-- start of COLLECTED MATERIAL --

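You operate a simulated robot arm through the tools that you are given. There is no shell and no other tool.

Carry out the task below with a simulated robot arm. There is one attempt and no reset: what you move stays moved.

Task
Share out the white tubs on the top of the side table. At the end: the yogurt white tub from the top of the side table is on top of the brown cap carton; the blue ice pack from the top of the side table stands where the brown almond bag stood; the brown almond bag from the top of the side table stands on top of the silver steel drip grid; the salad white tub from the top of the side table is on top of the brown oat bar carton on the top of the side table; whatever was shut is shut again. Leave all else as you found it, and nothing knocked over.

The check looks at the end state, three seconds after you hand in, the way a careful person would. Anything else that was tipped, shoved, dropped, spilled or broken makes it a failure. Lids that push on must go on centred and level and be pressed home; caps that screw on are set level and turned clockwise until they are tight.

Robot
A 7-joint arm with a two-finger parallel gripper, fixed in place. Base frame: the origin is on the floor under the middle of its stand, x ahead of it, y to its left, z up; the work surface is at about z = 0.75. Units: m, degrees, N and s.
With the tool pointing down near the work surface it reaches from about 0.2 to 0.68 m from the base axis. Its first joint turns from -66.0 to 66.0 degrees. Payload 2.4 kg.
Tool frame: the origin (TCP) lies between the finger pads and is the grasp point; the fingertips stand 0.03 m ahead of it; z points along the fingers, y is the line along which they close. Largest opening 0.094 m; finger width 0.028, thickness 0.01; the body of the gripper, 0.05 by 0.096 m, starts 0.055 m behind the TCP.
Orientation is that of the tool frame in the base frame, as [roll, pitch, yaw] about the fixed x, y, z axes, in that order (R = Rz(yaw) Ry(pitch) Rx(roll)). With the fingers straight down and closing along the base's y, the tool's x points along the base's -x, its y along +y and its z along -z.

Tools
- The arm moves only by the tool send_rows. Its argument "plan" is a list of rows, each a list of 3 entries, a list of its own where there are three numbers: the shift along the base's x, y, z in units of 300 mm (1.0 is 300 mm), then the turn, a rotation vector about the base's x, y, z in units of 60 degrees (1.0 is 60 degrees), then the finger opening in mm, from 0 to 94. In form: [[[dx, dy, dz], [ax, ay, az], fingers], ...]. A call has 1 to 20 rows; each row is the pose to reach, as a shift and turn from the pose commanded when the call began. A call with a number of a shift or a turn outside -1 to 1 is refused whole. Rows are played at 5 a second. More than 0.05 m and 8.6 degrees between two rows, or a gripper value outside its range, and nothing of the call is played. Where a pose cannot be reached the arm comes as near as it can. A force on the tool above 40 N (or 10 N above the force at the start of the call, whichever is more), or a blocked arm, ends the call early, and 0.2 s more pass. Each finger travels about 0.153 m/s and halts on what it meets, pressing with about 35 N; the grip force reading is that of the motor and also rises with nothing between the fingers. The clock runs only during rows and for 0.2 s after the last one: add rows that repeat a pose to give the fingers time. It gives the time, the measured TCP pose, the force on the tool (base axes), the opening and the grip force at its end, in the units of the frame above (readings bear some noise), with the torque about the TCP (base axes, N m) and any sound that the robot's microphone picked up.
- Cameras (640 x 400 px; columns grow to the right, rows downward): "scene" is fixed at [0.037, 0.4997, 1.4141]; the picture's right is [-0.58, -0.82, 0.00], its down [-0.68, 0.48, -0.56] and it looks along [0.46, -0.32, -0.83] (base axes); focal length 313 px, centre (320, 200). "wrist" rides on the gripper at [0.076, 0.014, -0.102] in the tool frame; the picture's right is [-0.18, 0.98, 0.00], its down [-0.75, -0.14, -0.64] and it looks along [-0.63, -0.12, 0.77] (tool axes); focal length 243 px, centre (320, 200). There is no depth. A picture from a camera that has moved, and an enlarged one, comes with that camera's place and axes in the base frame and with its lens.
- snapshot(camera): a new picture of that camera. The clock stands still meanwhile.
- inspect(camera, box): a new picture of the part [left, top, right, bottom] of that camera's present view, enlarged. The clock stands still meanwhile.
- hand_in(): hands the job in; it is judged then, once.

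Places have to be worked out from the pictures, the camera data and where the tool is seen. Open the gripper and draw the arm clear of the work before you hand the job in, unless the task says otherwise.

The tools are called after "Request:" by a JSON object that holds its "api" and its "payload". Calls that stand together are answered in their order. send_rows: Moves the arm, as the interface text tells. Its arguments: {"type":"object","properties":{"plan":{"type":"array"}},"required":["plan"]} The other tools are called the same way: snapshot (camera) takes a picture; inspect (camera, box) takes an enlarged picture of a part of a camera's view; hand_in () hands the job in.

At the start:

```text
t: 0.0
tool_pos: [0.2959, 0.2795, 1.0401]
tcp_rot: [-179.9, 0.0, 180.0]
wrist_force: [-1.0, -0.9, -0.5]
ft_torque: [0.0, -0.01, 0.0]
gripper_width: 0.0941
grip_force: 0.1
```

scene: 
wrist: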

-- end of COLLECTED MATERIAL --

*TASK TO CARRY OUT*:
Please output the entire listing exactly as it stands.

*TASK ANSWER*:
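You operate a simulated robot arm through the tools that you are given. There is no shell and no other tool.

Carry out the task below with a simulated robot arm. There is one attempt and no reset: what you move stays moved.

Task
Share out the white tubs on the top of the side table. At the end: the yogurt white tub from the top of the side table is on top of the brown cap carton; the blue ice pack from the top of the side table stands where the brown almond bag stood; the brown almond bag from the top of the side table stands on top of the silver steel drip grid; the salad white tub from the top of the side table is on top of the brown oat bar carton on the top of the side table; whatever was shut is shut again. Leave all else as you found it, and nothing knocked over.

The check looks at the end state, three seconds after you hand in, the way a careful person would. Anything else that was tipped, shoved, dropped, spilled or broken makes it a failure. Lids that push on must go on centred and level and be pressed home; caps that screw on are set level and turned clockwise until they are tight.

Robot
A 7-joint arm with a two-finger parallel gripper, fixed in place. Base frame: the origin is on the floor under the middle of its stand, x ahead of it, y to its left, z up; the work surface is at about z = 0.75. Units: m, degrees, N and s.
With the tool pointing down near the work surface it reaches from about 0.2 to 0.68 m from the base axis. Its first joint turns from -66.0 to 66.0 degrees. Payload 2.4 kg.
Tool frame: the origin (TCP) lies between the finger pads and is the grasp point; the fingertips stand 0.03 m ahead of it; z points along the fingers, y is the line along which they close. Largest opening 0.094 m; finger width 0.028, thickness 0.01; the body of the gripper, 0.05 by 0.096 m, starts 0.055 m behind the TCP.
Orientation is that of the tool frame in the base frame, as [roll, pitch, yaw] about the fixed x, y, z axes, in that order (R = Rz(yaw) Ry(pitch) Rx(roll)). With the fingers straight down and closing along the base's y, the tool's x points along the base's -x, its y along +y and its z along -z.

Tools
- The arm moves only by the tool send_rows. Its argument "plan" is a list of rows, each a list of 3 entries, a list of its own where there are three numbers: the shift along the base's x, y, z in units of 300 mm (1.0 is 300 mm), then the turn, a rotation vector about the base's x, y, z in units of 60 degrees (1.0 is 60 degrees), then the finger opening in mm, from 0 to 94. In form: [[[dx, dy, dz], [ax, ay, az], fingers], ...]. A call has 1 to 20 rows; each row is the pose to reach, as a shift and turn from the pose commanded when the call began. A call with a number of a shift or a turn outside -1 to 1 is refused whole. Rows are played at 5 a second. More than 0.05 m and 8.6 degrees between two rows, or a gripper value outside its range, and nothing of the call is played. Where a pose cannot be reached the arm comes as near as it can. A force on the tool above 40 N (or 10 N above the force at the start of the call, whichever is more), or a blocked arm, ends the call early, and 0.2 s more pass. Each finger travels about 0.153 m/s and halts on what it meets, pressing with about 35 N; the grip force reading is that of the motor and also rises with nothing between the fingers. The clock runs only during rows and for 0.2 s after the last one: add rows that repeat a pose to give the fingers time. It gives the time, the measured TCP pose, the force on the tool (base axes), the opening and the grip force at its end, in the units of the frame above (readings bear some noise), with the torque about the TCP (base axes, N m) and any sound that the robot's microphone picked up.
- Cameras (640 x 400 px; columns grow to the right, rows downward): "scene" is fixed at [0.037, 0.4997, 1.4141]; the picture's right is [-0.58, -0.82, 0.00], its down [-0.68, 0.48, -0.56] and it looks along [0.46, -0.32, -0.83] (base axes); focal length 313 px, centre (320, 200). "wrist" rides on the gripper at [0.076, 0.014, -0.102] in the tool frame; the picture's right is [-0.18, 0.98, 0.00], its down [-0.75, -0.14, -0.64] and it looks along [-0.63, -0.12, 0.77] (tool axes); focal length 243 px, centre (320, 200). There is no depth. A picture from a camera that has moved, and an enlarged one, comes with that camera's place and axes in the base frame and with its lens.
- snapshot(camera): a new picture of that camera. The clock stands still meanwhile.
- inspect(camera, box): a new picture of the part [left, top, right, bottom] of that camera's present view, enlarged. The clock stands still meanwhile.
- hand_in(): hands the job in; it is judged then, once.

Places have to be worked out from the pictures, the camera data and where the tool is seen. Open the gripper and draw the arm clear of the work before you hand the job in, unless the task says otherwise.

The tools are called after "Request:" by a JSON object that holds its "api" and its "payload". Calls that stand together are answered in their order. send_rows: Moves the arm, as the interface text tells. Its arguments: {"type":"object","properties":{"plan":{"type":"array"}},"required":["plan"]} The other tools are called the same way: snapshot (camera) takes a picture; inspect (camera, box) takes an enlarged picture of a part of a camera's view; hand_in () hands the job in.

At the start:

```text
t: 0.0
tool_pos: [0.2959, 0.2795, 1.0401]
tcp_rot: [-179.9, 0.0, 180.0]
wrist_force: [-1.0, -0.9, -0.5]
ft_torque: [0.0, -0.01, 0.0]
gripper_width: 0.0941
grip_force: 0.1
```

scene: 
wrist: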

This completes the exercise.